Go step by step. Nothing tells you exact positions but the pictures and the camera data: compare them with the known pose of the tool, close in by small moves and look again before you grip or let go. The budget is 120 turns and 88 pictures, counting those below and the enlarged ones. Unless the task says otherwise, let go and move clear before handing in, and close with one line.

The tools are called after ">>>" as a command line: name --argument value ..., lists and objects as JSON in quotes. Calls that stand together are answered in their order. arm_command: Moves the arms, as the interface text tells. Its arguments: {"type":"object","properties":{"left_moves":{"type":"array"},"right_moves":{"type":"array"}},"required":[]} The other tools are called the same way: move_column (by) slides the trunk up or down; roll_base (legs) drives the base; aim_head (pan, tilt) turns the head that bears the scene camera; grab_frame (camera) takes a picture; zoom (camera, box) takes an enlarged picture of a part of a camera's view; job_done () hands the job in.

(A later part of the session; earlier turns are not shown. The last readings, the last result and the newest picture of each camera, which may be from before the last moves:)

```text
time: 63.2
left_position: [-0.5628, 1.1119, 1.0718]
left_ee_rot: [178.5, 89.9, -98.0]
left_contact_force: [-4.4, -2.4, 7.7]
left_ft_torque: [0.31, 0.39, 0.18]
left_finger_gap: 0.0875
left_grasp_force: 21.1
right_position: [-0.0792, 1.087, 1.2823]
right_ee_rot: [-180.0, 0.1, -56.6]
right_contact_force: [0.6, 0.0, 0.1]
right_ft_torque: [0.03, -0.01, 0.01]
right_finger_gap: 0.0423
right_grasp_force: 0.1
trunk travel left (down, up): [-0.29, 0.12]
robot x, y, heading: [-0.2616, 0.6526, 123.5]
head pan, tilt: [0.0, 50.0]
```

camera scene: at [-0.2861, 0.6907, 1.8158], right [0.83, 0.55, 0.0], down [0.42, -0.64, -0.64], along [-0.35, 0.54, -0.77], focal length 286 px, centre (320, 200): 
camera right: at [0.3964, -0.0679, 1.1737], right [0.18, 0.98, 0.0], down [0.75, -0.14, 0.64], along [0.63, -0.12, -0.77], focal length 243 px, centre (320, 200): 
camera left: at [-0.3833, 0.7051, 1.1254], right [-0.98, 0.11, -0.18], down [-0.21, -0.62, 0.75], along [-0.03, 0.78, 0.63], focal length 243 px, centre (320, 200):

· · · ·

(Exercise details): Identify the lines that hold the word "tilt". Copy every one of them.

(Problem solution):
The tools are called after ">>>" as a command line: name --argument value ..., lists and objects as JSON in quotes. Calls that stand together are answered in their order. arm_command: Moves the arms, as the interface text tells. Its arguments: {"type":"object","properties":{"left_moves":{"type":"array"},"right_moves":{"type":"array"}},"required":[]} The other tools are called the same way: move_column (by) slides the trunk up or down; roll_base (legs) drives the base; aim_head (pan, tilt) turns the head that bears the scene camera; grab_frame (camera) takes a picture; zoom (camera, box) takes an enlarged picture of a part of a camera's view; job_done () hands the job in.
head pan, tilt: [0.0, 50.0]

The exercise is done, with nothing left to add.